OBJECTIVE:
Output the material beneath this task exactly, images excluded.

DATA LINES:
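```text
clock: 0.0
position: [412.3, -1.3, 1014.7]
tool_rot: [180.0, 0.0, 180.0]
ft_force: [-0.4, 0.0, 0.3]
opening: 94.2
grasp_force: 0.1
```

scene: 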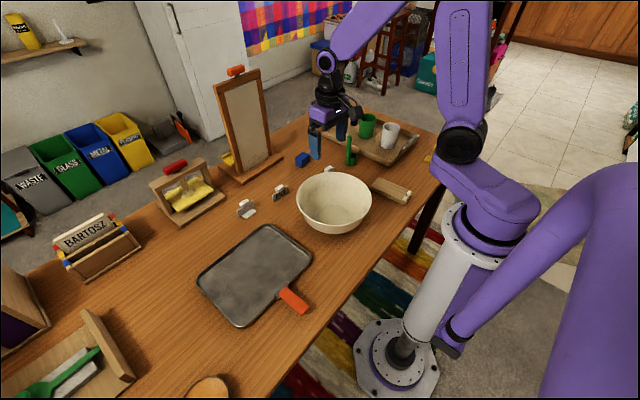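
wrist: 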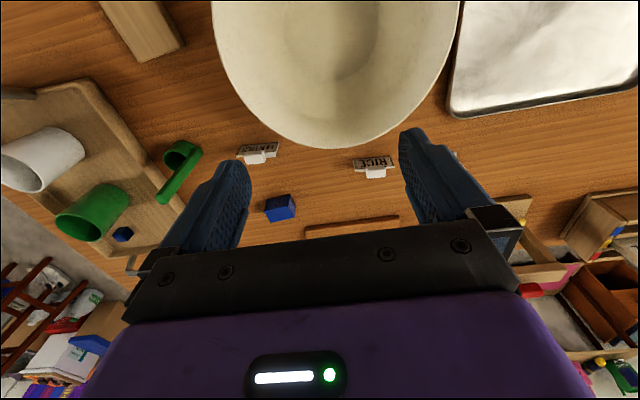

ANSWER:
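```text
clock: 0.0
position: [412.3, -1.3, 1014.7]
tool_rot: [180.0, 0.0, 180.0]
ft_force: [-0.4, 0.0, 0.3]
opening: 94.2
grasp_force: 0.1
```

scene: 
wrist: 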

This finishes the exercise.